Margaret Kaczor: Okay. And any kind of details you can give in terms of kind of procedures per clinician, whether it’s kind of new clinician or kind of an established physician just to kind of support that, that thesis would be great.

David Roman: Yes. So right now, in the U.S., we are pretty much tracking at about 3-ish procedures per console per month. And that’s close to probably double what we were doing a little over a year ago. So we had – our U.S. installed base has gone from 42 to 27. And in the last time, we did about 250 procedures this quarter in the U.S. And the last time we had that level of procedure volumes in the U.S. was when we had that installed base of 42 So we are seeing a pretty nice uptick in procedures per console per month, which is what I think is probably the best metric I can give you to help corroborate that.

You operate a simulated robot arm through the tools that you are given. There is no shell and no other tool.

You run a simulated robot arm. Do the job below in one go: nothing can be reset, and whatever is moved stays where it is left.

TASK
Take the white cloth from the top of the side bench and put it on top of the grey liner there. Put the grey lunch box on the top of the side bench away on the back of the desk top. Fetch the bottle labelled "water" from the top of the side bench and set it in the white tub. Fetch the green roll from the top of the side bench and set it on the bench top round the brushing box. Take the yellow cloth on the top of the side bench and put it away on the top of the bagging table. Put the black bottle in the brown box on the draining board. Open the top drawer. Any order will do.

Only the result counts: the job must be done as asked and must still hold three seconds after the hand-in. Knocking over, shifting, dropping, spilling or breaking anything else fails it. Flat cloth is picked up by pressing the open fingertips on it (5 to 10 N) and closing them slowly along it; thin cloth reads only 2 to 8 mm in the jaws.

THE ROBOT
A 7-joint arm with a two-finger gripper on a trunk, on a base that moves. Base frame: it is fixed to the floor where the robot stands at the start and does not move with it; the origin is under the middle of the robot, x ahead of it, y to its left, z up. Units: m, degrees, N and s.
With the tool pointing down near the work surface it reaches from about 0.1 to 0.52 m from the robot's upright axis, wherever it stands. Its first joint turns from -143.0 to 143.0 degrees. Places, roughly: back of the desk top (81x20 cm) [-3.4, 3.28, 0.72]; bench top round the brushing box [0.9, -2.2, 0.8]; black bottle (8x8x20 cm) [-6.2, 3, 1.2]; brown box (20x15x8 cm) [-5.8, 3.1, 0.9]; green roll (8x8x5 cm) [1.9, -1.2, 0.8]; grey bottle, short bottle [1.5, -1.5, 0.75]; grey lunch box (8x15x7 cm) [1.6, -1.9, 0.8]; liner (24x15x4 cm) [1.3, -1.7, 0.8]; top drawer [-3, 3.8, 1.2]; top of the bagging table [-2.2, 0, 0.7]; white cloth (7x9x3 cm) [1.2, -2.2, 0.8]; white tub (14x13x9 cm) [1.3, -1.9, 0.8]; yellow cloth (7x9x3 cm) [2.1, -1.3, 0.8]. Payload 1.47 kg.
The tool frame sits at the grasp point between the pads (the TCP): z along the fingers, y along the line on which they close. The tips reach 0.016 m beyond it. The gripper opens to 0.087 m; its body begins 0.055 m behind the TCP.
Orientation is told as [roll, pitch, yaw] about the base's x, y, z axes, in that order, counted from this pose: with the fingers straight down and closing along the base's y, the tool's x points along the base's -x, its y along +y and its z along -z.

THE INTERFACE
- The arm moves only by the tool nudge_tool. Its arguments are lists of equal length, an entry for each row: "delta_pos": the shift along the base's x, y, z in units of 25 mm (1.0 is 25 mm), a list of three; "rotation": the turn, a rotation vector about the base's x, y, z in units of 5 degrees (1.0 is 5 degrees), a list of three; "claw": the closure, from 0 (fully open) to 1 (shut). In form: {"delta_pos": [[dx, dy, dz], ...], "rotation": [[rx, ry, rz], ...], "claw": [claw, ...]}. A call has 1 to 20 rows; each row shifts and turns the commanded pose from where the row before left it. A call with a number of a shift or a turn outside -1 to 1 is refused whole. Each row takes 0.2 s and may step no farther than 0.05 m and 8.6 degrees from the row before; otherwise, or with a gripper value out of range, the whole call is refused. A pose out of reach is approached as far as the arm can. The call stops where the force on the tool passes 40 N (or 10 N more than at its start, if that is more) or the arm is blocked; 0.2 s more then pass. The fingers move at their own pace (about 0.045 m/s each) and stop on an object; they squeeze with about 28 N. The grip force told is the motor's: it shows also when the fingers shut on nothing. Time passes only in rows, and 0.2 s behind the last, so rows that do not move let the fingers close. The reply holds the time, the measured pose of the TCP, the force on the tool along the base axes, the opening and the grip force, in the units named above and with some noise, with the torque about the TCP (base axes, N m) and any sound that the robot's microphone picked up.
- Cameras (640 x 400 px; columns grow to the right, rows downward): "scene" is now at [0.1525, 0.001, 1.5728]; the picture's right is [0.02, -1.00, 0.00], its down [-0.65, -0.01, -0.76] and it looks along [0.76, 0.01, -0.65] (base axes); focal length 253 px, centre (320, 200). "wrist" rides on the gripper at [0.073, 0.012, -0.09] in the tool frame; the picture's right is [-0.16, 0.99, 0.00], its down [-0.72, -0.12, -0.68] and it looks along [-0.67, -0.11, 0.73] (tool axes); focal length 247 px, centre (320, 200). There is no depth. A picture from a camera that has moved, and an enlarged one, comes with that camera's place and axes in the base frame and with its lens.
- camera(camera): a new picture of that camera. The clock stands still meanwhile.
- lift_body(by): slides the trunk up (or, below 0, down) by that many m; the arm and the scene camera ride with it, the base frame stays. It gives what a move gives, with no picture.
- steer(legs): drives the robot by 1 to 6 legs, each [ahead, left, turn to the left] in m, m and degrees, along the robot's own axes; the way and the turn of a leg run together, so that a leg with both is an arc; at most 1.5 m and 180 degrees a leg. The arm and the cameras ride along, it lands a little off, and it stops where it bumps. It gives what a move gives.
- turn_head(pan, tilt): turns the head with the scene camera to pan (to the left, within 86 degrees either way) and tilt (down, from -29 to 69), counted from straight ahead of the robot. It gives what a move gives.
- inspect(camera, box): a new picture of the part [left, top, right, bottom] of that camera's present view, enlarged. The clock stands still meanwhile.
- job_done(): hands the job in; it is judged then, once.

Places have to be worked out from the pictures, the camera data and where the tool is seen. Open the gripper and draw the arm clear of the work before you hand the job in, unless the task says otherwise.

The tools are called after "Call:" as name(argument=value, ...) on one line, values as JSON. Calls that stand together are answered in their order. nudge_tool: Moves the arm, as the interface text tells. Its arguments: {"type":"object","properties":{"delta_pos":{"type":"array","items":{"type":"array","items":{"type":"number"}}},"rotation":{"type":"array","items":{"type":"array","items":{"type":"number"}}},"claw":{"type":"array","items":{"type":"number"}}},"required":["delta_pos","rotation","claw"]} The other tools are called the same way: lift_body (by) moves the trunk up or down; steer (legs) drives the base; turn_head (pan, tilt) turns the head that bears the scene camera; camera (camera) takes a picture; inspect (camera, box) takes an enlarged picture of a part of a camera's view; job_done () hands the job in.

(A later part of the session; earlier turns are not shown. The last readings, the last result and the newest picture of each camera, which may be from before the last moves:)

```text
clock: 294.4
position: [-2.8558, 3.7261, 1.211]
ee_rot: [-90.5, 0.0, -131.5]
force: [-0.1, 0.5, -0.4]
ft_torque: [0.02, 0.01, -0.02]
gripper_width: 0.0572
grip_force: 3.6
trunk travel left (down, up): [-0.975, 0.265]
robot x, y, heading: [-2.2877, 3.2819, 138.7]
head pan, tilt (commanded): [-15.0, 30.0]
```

The other thing I mentioned is that we did cross over 100 AcQMap users globally. We are seeing – our U.S. user base in terms of number of physicians and have to grab the number was up also even with the smaller installed base. So those are – hopefully, those metrics give you some clarity.

Margaret Kaczor: That’s great. Really appreciate it.

Operator: Thank you. I am showing no further questions at this time. So this will conclude today’s conference call. Thank you for participating. You may now disconnect.